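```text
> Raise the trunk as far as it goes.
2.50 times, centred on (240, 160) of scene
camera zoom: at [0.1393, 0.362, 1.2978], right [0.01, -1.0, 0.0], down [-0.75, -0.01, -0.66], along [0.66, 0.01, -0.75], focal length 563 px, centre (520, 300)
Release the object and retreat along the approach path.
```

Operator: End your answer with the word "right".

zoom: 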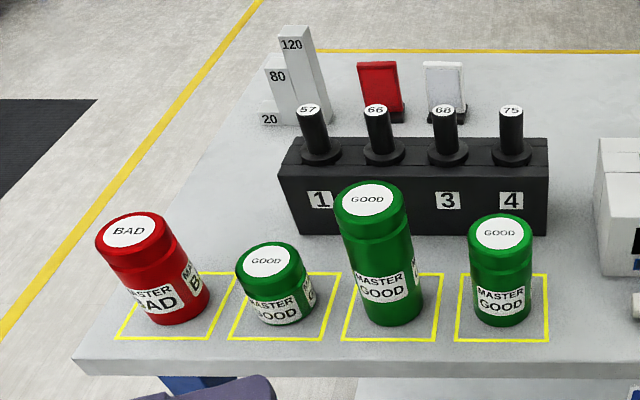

What you should do
Produce an exact copy of each line of data, skipping embedded images.

Solution to this problem
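```text
> Raise the trunk as far as it goes.
2.50 times, centred on (240, 160) of scene
camera zoom: at [0.1393, 0.362, 1.2978], right [0.01, -1.0, 0.0], down [-0.75, -0.01, -0.66], along [0.66, 0.01, -0.75], focal length 563 px, centre (520, 300)
Release the object and retreat along the approach path.
```

Operator: End your answer with the word "right".

zoom: 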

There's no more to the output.